All of the data that follows should be retyped exactly, please, except the pictures.

PROVIDED MATERIAL →
-.-.-

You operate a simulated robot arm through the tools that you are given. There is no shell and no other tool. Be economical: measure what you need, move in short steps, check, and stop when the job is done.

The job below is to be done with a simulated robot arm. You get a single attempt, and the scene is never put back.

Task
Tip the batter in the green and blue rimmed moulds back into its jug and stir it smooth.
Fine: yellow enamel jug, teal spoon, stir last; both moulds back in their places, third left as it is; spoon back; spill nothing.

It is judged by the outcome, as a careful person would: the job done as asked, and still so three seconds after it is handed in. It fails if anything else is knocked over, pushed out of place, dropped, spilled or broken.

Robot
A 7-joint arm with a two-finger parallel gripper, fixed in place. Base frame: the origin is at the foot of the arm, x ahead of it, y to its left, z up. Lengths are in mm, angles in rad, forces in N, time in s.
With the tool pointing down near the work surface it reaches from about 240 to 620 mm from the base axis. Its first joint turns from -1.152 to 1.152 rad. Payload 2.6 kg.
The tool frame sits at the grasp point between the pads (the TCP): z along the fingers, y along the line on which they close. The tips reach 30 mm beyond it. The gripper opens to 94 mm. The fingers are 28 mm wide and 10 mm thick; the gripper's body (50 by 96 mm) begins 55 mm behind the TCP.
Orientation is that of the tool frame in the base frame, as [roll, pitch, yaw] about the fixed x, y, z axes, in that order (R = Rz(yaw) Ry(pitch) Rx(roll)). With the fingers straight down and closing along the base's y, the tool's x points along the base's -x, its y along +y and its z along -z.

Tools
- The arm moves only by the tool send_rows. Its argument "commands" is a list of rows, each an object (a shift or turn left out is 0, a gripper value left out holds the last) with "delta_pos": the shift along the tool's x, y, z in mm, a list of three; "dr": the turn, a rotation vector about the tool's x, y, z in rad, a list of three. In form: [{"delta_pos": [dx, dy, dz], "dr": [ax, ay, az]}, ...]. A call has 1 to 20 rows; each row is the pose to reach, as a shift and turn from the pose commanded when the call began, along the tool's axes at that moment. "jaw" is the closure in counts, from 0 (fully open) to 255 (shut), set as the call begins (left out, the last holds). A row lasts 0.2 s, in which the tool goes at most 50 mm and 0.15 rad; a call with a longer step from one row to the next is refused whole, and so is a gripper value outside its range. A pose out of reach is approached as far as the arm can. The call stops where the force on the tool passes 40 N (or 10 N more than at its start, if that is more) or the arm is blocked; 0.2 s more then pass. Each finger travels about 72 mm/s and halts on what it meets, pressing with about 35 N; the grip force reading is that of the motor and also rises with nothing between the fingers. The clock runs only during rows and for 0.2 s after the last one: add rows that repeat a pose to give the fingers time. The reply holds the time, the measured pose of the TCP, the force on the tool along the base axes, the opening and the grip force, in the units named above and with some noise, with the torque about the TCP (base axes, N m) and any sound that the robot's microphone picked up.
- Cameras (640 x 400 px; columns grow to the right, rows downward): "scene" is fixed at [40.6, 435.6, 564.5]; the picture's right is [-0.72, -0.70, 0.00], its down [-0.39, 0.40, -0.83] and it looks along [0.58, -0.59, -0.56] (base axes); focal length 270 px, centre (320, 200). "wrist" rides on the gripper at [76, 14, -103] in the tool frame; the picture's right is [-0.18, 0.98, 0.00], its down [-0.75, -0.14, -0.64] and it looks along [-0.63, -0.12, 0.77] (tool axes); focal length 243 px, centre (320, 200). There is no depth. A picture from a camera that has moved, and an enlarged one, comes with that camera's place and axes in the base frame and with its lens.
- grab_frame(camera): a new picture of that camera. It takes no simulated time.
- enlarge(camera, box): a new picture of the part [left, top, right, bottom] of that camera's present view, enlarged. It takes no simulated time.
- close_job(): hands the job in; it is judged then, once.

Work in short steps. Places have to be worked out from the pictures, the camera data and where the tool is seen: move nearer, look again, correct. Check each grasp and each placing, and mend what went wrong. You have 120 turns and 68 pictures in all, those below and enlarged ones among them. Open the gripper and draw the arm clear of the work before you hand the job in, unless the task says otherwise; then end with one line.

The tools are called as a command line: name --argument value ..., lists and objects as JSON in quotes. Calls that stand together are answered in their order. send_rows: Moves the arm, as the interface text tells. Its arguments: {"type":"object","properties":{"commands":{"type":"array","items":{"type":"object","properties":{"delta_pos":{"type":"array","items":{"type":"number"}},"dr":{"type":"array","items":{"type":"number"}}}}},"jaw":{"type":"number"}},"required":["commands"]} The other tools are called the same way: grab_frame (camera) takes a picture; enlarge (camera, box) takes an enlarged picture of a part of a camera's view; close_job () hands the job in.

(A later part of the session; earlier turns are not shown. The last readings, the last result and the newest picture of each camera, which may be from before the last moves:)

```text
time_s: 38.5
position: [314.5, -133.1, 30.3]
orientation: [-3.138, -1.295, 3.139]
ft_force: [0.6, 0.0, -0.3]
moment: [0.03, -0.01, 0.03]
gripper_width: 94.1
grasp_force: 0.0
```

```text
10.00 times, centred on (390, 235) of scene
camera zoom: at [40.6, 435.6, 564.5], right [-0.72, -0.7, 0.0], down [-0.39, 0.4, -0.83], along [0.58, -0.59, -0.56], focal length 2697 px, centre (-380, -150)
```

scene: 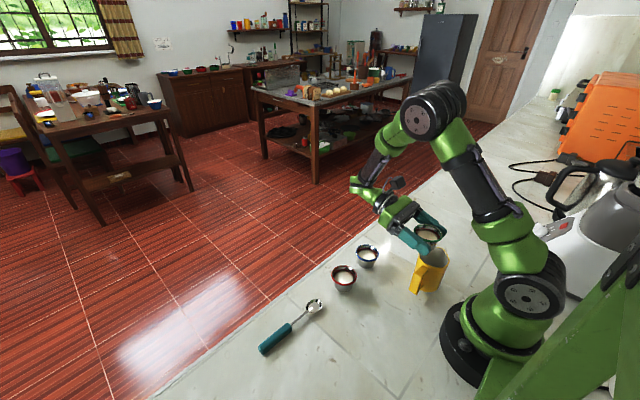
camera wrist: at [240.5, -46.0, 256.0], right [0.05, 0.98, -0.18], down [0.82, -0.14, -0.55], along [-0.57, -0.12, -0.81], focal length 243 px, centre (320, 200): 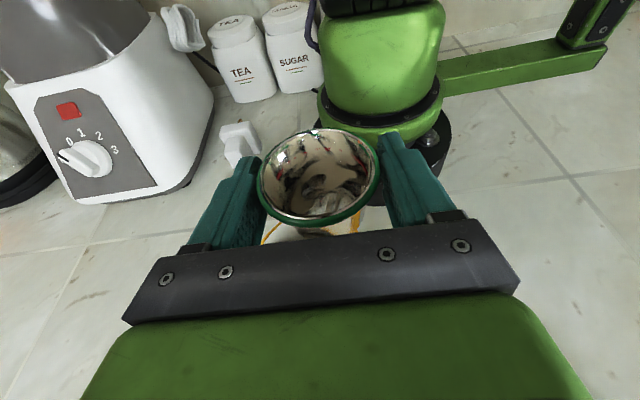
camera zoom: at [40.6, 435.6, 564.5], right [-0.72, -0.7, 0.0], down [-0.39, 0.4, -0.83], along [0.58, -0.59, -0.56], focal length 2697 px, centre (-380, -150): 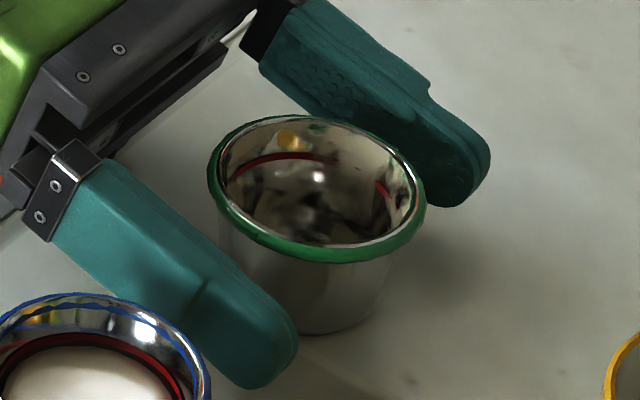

-.-.-

TASK OUTPUT →
You operate a simulated robot arm through the tools that you are given. There is no shell and no other tool. Be economical: measure what you need, move in short steps, check, and stop when the job is done.

The job below is to be done with a simulated robot arm. You get a single attempt, and the scene is never put back.

Task
Tip the batter in the green and blue rimmed moulds back into its jug and stir it smooth.
Fine: yellow enamel jug, teal spoon, stir last; both moulds back in their places, third left as it is; spoon back; spill nothing.

It is judged by the outcome, as a careful person would: the job done as asked, and still so three seconds after it is handed in. It fails if anything else is knocked over, pushed out of place, dropped, spilled or broken.

Robot
A 7-joint arm with a two-finger parallel gripper, fixed in place. Base frame: the origin is at the foot of the arm, x ahead of it, y to its left, z up. Lengths are in mm, angles in rad, forces in N, time in s.
With the tool pointing down near the work surface it reaches from about 240 to 620 mm from the base axis. Its first joint turns from -1.152 to 1.152 rad. Payload 2.6 kg.
The tool frame sits at the grasp point between the pads (the TCP): z along the fingers, y along the line on which they close. The tips reach 30 mm beyond it. The gripper opens to 94 mm. The fingers are 28 mm wide and 10 mm thick; the gripper's body (50 by 96 mm) begins 55 mm behind the TCP.
Orientation is that of the tool frame in the base frame, as [roll, pitch, yaw] about the fixed x, y, z axes, in that order (R = Rz(yaw) Ry(pitch) Rx(roll)). With the fingers straight down and closing along the base's y, the tool's x points along the base's -x, its y along +y and its z along -z.

Tools
- The arm moves only by the tool send_rows. Its argument "commands" is a list of rows, each an object (a shift or turn left out is 0, a gripper value left out holds the last) with "delta_pos": the shift along the tool's x, y, z in mm, a list of three; "dr": the turn, a rotation vector about the tool's x, y, z in rad, a list of three. In form: [{"delta_pos": [dx, dy, dz], "dr": [ax, ay, az]}, ...]. A call has 1 to 20 rows; each row is the pose to reach, as a shift and turn from the pose commanded when the call began, along the tool's axes at that moment. "jaw" is the closure in counts, from 0 (fully open) to 255 (shut), set as the call begins (left out, the last holds). A row lasts 0.2 s, in which the tool goes at most 50 mm and 0.15 rad; a call with a longer step from one row to the next is refused whole, and so is a gripper value outside its range. A pose out of reach is approached as far as the arm can. The call stops where the force on the tool passes 40 N (or 10 N more than at its start, if that is more) or the arm is blocked; 0.2 s more then pass. Each finger travels about 72 mm/s and halts on what it meets, pressing with about 35 N; the grip force reading is that of the motor and also rises with nothing between the fingers. The clock runs only during rows and for 0.2 s after the last one: add rows that repeat a pose to give the fingers time. The reply holds the time, the measured pose of the TCP, the force on the tool along the base axes, the opening and the grip force, in the units named above and with some noise, with the torque about the TCP (base axes, N m) and any sound that the robot's microphone picked up.
- Cameras (640 x 400 px; columns grow to the right, rows downward): "scene" is fixed at [40.6, 435.6, 564.5]; the picture's right is [-0.72, -0.70, 0.00], its down [-0.39, 0.40, -0.83] and it looks along [0.58, -0.59, -0.56] (base axes); focal length 270 px, centre (320, 200). "wrist" rides on the gripper at [76, 14, -103] in the tool frame; the picture's right is [-0.18, 0.98, 0.00], its down [-0.75, -0.14, -0.64] and it looks along [-0.63, -0.12, 0.77] (tool axes); focal length 243 px, centre (320, 200). There is no depth. A picture from a camera that has moved, and an enlarged one, comes with that camera's place and axes in the base frame and with its lens.
- grab_frame(camera): a new picture of that camera. It takes no simulated time.
- enlarge(camera, box): a new picture of the part [left, top, right, bottom] of that camera's present view, enlarged. It takes no simulated time.
- close_job(): hands the job in; it is judged then, once.

Work in short steps. Places have to be worked out from the pictures, the camera data and where the tool is seen: move nearer, look again, correct. Check each grasp and each placing, and mend what went wrong. You have 120 turns and 68 pictures in all, those below and enlarged ones among them. Open the gripper and draw the arm clear of the work before you hand the job in, unless the task says otherwise; then end with one line.

The tools are called as a command line: name --argument value ..., lists and objects as JSON in quotes. Calls that stand together are answered in their order. send_rows: Moves the arm, as the interface text tells. Its arguments: {"type":"object","properties":{"commands":{"type":"array","items":{"type":"object","properties":{"delta_pos":{"type":"array","items":{"type":"number"}},"dr":{"type":"array","items":{"type":"number"}}}}},"jaw":{"type":"number"}},"required":["commands"]} The other tools are called the same way: grab_frame (camera) takes a picture; enlarge (camera, box) takes an enlarged picture of a part of a camera's view; close_job () hands the job in.

(A later part of the session; earlier turns are not shown. The last readings, the last result and the newest picture of each camera, which may be from before the last moves:)

```text
time_s: 38.5
position: [314.5, -133.1, 30.3]
orientation: [-3.138, -1.295, 3.139]
ft_force: [0.6, 0.0, -0.3]
moment: [0.03, -0.01, 0.03]
gripper_width: 94.1
grasp_force: 0.0
```

```text
10.00 times, centred on (390, 235) of scene
camera zoom: at [40.6, 435.6, 564.5], right [-0.72, -0.7, 0.0], down [-0.39, 0.4, -0.83], along [0.58, -0.59, -0.56], focal length 2697 px, centre (-380, -150)
```

scene: 
camera wrist: at [240.5, -46.0, 256.0], right [0.05, 0.98, -0.18], down [0.82, -0.14, -0.55], along [-0.57, -0.12, -0.81], focal length 243 px, centre (320, 200): 
camera zoom: at [40.6, 435.6, 564.5], right [-0.72, -0.7, 0.0], down [-0.39, 0.4, -0.83], along [0.58, -0.59, -0.56], focal length 2697 px, centre (-380, -150): 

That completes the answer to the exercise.